Sewing Change: The Iris Luckhaus Story

The response to the COVID-19 pandemic has challenged experts across a number of industries to use their skills and resources to address needs in their communities. Enter, Iris Luckhaus.

Luckhaus, a German illustrator, stylist, and designer based in Wuppertal and Berlin, exemplifies exactly this.  Her background in clothes design and pattern making allowed her to change the course of emergency mask production throughout the rest of the world.  

For the past few years, Luckhaus primarily worked as an illustrator, graphic designer, and writer, creating catchy advertising, beautiful books, and scientific infographics.  But after learning about the shortage of masks at the beginning of the COVID-19 pandemic in March, Luckhaus dusted off her sewing machine and got to work, planning to sew masks for her family and friends.  She initially tried the existing designs but found them unsatisfactory, time-consuming, and often impractical.  

“They just didn’t fit right for me; they were uncomfortable, some fogged my glasses, others slid up my eyes or dropped down my nose as soon as I opened my mouth. Most of the masks I tried even had large gaps, which makes them far less safe.” Luckhaus said.  

Taking matters into her own hands, Luckhaus used her pattern making skills to create an entirely new type of mask.  On her very first attempt, she struck gold.  Her new cloth mask, which she now has copyrighted, combines the better features of known models with some hacks of her own, as some sort of hybrid.  The hybrid cloth mask fits exceptionally well and is very quick and easy to make.  The upturned backward pleat fits so snug that it makes the usual nose piece an optional choice, the pleats in front allow for unconstricted breathing and speaking, the trapezoid shape fits the anatomy of the human face and the drawstrings allow a gap-free fit on the sides as well as the interchangeability of tie systems.

(Design + Illustrations © Iris Luckhaus | www.irisluckhaus.com | All rights reserved!)

“In all my fields, I have a true passion for reinventions, in a way that every little detail ideally should have a reason and make sense,” Luckhaus said. “It’s deeply satisfying for me to find the one solution that really works.”  

Like any good inventor, Luckhaus didn’t keep her new design to herself.  She created a design guide and instructions, which she shared with the OSMS community.  The local response groups jumped on her design, and incorporated it into their own production efforts.  Now, Luckhaus spends most of her free time answering questions from other sewing volunteers about her design, creating a detailed tutorial for novices to follow and evolving new ideas, like an instant no-sew variant of her hybrid mask design that can simply be stapled.   

Indeed, her knack for pattern making served her well in creating a new way to make masks.
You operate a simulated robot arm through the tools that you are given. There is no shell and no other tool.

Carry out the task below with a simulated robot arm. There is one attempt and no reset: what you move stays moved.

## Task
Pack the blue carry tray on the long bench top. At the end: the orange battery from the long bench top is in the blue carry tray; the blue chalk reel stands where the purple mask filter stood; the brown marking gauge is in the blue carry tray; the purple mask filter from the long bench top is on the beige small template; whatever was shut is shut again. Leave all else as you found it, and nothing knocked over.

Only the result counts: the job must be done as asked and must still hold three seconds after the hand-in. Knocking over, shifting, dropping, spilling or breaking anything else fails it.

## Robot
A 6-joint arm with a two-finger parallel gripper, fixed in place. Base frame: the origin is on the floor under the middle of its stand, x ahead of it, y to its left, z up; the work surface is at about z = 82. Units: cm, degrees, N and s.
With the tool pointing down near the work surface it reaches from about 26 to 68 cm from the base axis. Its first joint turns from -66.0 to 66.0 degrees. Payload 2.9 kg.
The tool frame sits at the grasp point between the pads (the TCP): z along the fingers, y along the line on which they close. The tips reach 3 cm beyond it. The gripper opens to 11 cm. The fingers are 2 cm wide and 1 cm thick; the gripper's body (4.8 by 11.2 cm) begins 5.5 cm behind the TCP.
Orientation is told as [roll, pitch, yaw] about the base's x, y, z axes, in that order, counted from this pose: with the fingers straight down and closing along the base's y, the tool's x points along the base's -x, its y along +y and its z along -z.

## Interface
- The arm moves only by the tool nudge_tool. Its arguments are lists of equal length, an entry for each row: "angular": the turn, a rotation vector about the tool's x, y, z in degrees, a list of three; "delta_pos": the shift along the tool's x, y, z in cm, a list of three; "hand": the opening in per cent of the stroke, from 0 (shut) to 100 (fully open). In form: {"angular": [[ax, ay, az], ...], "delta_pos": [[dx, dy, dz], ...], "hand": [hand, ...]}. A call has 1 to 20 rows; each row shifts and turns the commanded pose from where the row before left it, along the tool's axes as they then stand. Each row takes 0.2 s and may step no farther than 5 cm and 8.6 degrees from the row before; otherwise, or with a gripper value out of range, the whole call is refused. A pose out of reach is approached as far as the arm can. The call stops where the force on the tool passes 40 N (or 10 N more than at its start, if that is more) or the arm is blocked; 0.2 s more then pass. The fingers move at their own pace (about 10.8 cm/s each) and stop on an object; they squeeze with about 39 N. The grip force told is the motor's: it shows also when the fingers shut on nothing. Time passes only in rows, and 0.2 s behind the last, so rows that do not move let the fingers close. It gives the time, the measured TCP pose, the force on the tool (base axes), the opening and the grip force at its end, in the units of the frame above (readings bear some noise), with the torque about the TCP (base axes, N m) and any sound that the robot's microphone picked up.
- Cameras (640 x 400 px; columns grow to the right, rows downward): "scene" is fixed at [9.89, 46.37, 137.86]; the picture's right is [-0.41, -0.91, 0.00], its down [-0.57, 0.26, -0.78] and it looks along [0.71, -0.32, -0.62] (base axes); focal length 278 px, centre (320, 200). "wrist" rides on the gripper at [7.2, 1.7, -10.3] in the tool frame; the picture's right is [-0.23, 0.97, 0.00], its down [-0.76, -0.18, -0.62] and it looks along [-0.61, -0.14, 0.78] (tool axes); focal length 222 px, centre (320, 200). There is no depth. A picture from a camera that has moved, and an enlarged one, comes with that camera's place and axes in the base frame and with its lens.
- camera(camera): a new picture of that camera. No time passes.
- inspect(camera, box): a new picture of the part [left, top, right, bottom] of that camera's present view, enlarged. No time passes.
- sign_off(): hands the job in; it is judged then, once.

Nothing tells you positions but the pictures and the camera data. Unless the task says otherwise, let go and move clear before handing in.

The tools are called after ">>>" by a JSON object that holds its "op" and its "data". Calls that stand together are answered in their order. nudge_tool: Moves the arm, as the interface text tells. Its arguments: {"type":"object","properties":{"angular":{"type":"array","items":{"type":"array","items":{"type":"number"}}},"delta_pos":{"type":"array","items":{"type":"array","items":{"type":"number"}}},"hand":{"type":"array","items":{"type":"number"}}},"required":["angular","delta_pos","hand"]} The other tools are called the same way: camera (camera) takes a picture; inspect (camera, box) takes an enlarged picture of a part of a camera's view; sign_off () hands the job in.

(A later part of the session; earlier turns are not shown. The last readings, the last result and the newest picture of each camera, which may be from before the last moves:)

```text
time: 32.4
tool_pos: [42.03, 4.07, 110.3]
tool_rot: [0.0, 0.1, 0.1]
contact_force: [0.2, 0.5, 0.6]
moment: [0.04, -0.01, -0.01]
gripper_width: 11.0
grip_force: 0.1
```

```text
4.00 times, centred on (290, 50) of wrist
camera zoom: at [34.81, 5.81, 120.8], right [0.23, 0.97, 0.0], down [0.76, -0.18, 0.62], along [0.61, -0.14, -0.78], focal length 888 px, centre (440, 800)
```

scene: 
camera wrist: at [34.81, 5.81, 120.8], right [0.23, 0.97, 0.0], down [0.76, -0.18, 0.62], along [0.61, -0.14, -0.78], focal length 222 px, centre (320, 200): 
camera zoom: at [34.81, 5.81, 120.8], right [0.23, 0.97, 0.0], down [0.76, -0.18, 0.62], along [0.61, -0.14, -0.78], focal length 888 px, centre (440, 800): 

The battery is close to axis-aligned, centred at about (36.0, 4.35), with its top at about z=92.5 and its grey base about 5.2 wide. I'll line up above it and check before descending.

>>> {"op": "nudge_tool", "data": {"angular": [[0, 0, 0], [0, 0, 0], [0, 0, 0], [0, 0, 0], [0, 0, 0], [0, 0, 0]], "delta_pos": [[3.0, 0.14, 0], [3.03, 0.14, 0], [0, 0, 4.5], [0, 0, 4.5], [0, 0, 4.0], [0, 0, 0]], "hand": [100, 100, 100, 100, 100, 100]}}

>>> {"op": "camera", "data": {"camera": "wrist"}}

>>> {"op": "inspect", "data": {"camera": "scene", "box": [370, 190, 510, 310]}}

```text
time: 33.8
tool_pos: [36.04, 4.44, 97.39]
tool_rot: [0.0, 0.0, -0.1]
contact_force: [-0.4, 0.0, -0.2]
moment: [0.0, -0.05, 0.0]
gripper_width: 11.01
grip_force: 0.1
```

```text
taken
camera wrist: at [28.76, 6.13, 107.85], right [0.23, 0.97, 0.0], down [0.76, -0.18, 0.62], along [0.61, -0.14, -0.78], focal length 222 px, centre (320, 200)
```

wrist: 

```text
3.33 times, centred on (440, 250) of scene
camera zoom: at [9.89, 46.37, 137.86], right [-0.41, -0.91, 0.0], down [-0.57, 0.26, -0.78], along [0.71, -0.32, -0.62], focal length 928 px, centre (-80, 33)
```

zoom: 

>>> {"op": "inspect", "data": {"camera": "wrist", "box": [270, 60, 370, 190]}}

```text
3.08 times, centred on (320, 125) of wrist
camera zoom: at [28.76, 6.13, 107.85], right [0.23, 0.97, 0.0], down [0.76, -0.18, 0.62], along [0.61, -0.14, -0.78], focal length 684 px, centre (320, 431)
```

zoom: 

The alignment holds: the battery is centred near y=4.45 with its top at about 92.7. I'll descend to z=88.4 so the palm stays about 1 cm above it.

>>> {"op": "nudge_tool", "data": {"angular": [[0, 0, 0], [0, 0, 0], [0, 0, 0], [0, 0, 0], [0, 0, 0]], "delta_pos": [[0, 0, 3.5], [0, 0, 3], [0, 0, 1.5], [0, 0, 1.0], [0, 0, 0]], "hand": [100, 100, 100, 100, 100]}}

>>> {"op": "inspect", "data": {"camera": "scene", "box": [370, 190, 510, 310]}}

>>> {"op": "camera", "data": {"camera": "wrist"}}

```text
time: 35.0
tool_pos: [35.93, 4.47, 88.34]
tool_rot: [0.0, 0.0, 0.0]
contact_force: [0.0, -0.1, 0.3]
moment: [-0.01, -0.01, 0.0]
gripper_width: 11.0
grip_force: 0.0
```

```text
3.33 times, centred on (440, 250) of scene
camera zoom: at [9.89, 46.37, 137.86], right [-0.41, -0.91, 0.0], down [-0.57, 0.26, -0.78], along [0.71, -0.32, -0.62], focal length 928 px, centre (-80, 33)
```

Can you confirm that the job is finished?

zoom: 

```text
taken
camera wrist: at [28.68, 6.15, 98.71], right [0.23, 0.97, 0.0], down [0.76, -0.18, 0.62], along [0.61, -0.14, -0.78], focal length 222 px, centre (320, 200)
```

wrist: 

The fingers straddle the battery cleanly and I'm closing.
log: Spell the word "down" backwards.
She explained, “As terrible as the reasons why we need to wear masks are, I enjoyed the dive back into pattern making and to have yet another interesting pattern problem to solve, one which I’ve never even considered before: How do we dress the human face?” 

As cities across the world begin to reopen with stringent rules regarding mask wearing, the demand for personal PPE will only grow.  Luckhaus’ design makes it easier for volunteers to make masks to donate to others, and more comfortable to wear those masks for long periods of time.   

“It makes me dearly happy to be able to help the helpers these days, in my very own sort of way, and especially as this happens in a network of like-minded individuals,” Luckhaus said.